Both Razorback units face challenges

Arkansas assistant coach Kenny Guiton is shown during practice Friday, Aug. 4, 2023, in Fayetteville.
Arkansas assistant coach Kenny Guiton is shown during practice Friday, Aug. 4, 2023, in Fayetteville.


FAYETTEVILLE -- Kenny Guiton isn't Arkansas football's (2-6, 0-5 SEC) lone coordinator enduring a mammoth challenge since last week's open date.

Defensive coordinator Travis Williams faces different but compelling challenges heading into today's 11 a.m. kickoff on ESPN2 at the Florida Gators' (5-3, 3-2) "Swamp" in Gainesville.

Guiton's challenges loom obvious. Since Oct. 29, when Coach Sam Pittman fired veteran offensive coordinator Dan Enos after Arkansas' 7-3 home loss to Mississippi State, Guiton, 32, and previously Arkansas' third-year receivers coach, became the play-calling, offensive coordinator/quarterbacks coach.

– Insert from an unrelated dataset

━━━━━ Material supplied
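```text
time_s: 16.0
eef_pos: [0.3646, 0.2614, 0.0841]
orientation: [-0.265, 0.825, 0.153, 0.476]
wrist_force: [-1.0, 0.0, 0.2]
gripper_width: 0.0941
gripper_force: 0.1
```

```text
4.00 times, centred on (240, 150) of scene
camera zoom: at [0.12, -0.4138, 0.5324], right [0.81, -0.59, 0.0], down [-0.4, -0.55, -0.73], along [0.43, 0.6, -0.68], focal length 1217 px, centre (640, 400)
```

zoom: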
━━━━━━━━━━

Though a former Ohio State quarterback, Guiton never coached quarterbacks and never called plays. He does both paring 30% off Enos' apparently too large playbook seeking what this so far offensively bad team can do best.

It's a whopping challenge simplifying things and promoting confidence for a dispirited offense whose line has been unable to launch a successful running attack or protect senior quarterback KJ Jefferson. Jefferson was deemed one of the two best quarterbacks in the SEC in the preseason until besieged with duress peaked without a touchdown against Mississippi State.

Coaching the by far star unit of this team vastly improved from the 2022 defense, first-year defensive coordinator Williams' challenges seem to pale vs. what besets Guiton.

"I think a lot of coaching has to do with enthusiasm, spirit, wanting to run through the wall for different people," Pittman honestly assessed. "We just never really had that on the offensive side of the ball. If you look at it defensively, there's a lot of that [enthusiasm] there."

But can the defense stay that way? Pats on the back can induce pointing fingers and eventual defensive decline.

This was observed in 1976, Frank Broyles' final coaching season before devoting full time as athletic director.

Primarily on its defense, even as running back Ben Cowins led the SEC in rushing, Arkansas started 5-1-1. Quarterback Ron Calcagni suffered a season-ending injury and Broyles had used three different coaches calling offensive plays when the defense folded. Arkansas finished a 5-5-1 season with 31-10, 35-31, 30-7 and 29-12 Southwest Conference losses to Texas A&M, SMU, Texas Tech and Texas.

Now with four games still to play, Williams must keep pushing the defense with reminders it's been good but not always great, especially when it was unable to stop LSU in the second half of a 34-31 loss in Baton Rouge and the two touchdown coverage busts in the 24-21 loss at Alabama.

"There's been games this year where we've had the opportunity to win or we were ahead or tied and things didn't always go our way defensively either," Pittman said. "It's easy when it's 7-3 because you're going 'We held them to seven points. You can't score 10 points?' ... But there's been other games too ... That's why it's a team game."

For these Hogs, it will take a whole team playing a team game for any finish with a flourish.